Not just children have ADHD. Many adults do too, and the numbers are still climbing. Maybe it’s part and parcel of carrying around so many smartphones and tablets and laptops, of being too plugged in to the internet and chat windows and glittering digital eye-candy. But this disorder is debilitating. In the end state, if this continues unchecked, we run the risk of becoming a nation of ADHDers, unable to focus, engage, or reason clearly.

What’s the way out of this?

Simplicity, mindfulness, and attention. It might be as simple as doing nothing. As long as it’s the right kind of nothing.

In the book Hamlet’s BlackBerry, author William Powers describes a technique that works for him. He calls it a “Walden Zone.” It’s a room without electronics. A room in your house where you can think, like Thoreau on Walden Pond. A place where you can meditate and contemplate—and ideally, you’re not contemplating what your next game of Angry Birds will be like or how you’ll beat your former score.

It’s a technique I use in my own life. There’s always a room in my house with no gadgetry, and I try every year to take a vacation for a few weeks somewhere without electricity. I try to reconnect with myself. Even if you don’t suffer from ADHD, this might work for you too.

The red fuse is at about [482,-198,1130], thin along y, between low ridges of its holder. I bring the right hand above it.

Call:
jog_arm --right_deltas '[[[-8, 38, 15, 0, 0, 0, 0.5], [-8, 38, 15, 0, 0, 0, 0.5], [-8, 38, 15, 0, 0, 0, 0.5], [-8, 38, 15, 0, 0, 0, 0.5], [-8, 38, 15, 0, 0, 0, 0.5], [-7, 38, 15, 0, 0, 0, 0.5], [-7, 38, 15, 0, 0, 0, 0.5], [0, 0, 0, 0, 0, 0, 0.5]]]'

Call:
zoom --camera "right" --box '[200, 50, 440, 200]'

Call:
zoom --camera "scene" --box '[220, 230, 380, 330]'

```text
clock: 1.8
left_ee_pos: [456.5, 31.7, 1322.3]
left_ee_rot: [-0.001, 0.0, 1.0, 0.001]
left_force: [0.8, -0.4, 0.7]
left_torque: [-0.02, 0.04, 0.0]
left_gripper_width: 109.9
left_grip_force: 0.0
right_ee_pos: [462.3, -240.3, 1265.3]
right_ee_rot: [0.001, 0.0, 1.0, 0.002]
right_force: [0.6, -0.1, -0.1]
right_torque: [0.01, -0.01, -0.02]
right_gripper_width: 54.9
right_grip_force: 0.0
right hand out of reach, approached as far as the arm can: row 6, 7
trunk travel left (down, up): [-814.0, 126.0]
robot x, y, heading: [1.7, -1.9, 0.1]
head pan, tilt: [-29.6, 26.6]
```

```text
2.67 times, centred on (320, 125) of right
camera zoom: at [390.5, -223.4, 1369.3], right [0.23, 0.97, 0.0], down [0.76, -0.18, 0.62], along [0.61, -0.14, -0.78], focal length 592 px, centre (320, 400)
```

If you have other techniques to stay focused that work, why not share them with others who are passionate about ebooks but wary of the perils of having too many distractions? And if you’re a parent or a teacher, what do you think about how reading is taught these days? Do you think kids can become good readers when music and TV and the web and texting are taking up their attention and taking them out of their books?